- [Instructions to follow]: All the data should come back exactly as it was given. The answer is a JSON array that holds each line as a string and skips blank lines.

- [Supplied information]:

= = = = =

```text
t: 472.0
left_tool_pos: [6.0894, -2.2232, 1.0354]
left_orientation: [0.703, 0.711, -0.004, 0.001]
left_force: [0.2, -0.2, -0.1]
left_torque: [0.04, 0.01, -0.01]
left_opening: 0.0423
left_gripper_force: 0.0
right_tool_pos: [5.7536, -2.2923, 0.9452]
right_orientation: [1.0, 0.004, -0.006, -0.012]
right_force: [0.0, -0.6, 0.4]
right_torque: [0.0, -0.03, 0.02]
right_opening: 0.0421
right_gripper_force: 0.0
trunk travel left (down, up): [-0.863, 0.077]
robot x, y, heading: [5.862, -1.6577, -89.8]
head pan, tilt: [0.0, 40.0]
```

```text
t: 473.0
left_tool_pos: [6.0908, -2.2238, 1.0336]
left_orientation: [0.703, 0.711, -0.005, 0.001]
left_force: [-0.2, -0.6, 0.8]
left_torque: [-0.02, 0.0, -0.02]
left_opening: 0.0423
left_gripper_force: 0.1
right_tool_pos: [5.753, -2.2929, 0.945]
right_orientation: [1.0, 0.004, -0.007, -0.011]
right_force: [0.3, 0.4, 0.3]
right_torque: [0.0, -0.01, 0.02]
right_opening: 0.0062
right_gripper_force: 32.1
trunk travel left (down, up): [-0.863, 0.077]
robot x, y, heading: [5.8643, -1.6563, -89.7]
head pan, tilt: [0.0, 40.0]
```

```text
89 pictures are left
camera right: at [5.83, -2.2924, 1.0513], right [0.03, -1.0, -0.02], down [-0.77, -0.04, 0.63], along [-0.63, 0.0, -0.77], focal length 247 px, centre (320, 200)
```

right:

= = = = =

- [Response to the task]:
[
  "```text",
  "t: 472.0",
  "left_tool_pos: [6.0894, -2.2232, 1.0354]",
  "left_orientation: [0.703, 0.711, -0.004, 0.001]",
  "left_force: [0.2, -0.2, -0.1]",
  "left_torque: [0.04, 0.01, -0.01]",
  "left_opening: 0.0423",
  "left_gripper_force: 0.0",
  "right_tool_pos: [5.7536, -2.2923, 0.9452]",
  "right_orientation: [1.0, 0.004, -0.006, -0.012]",
  "right_force: [0.0, -0.6, 0.4]",
  "right_torque: [0.0, -0.03, 0.02]",
  "right_opening: 0.0421",
  "right_gripper_force: 0.0",
  "trunk travel left (down, up): [-0.863, 0.077]",
  "robot x, y, heading: [5.862, -1.6577, -89.8]",
  "head pan, tilt: [0.0, 40.0]",
  "```",
  "```text",
  "t: 473.0",
  "left_tool_pos: [6.0908, -2.2238, 1.0336]",
  "left_orientation: [0.703, 0.711, -0.005, 0.001]",
  "left_force: [-0.2, -0.6, 0.8]",
  "left_torque: [-0.02, 0.0, -0.02]",
  "left_opening: 0.0423",
  "left_gripper_force: 0.1",
  "right_tool_pos: [5.753, -2.2929, 0.945]",
  "right_orientation: [1.0, 0.004, -0.007, -0.011]",
  "right_force: [0.3, 0.4, 0.3]",
  "right_torque: [0.0, -0.01, 0.02]",
  "right_opening: 0.0062",
  "right_gripper_force: 32.1",
  "trunk travel left (down, up): [-0.863, 0.077]",
  "robot x, y, heading: [5.8643, -1.6563, -89.7]",
  "head pan, tilt: [0.0, 40.0]",
  "```",
  "```text",
  "89 pictures are left",
  "camera right: at [5.83, -2.2924, 1.0513], right [0.03, -1.0, -0.02], down [-0.77, -0.04, 0.63], along [-0.63, 0.0, -0.77], focal length 247 px, centre (320, 200)",
  "```",
  "right:"
]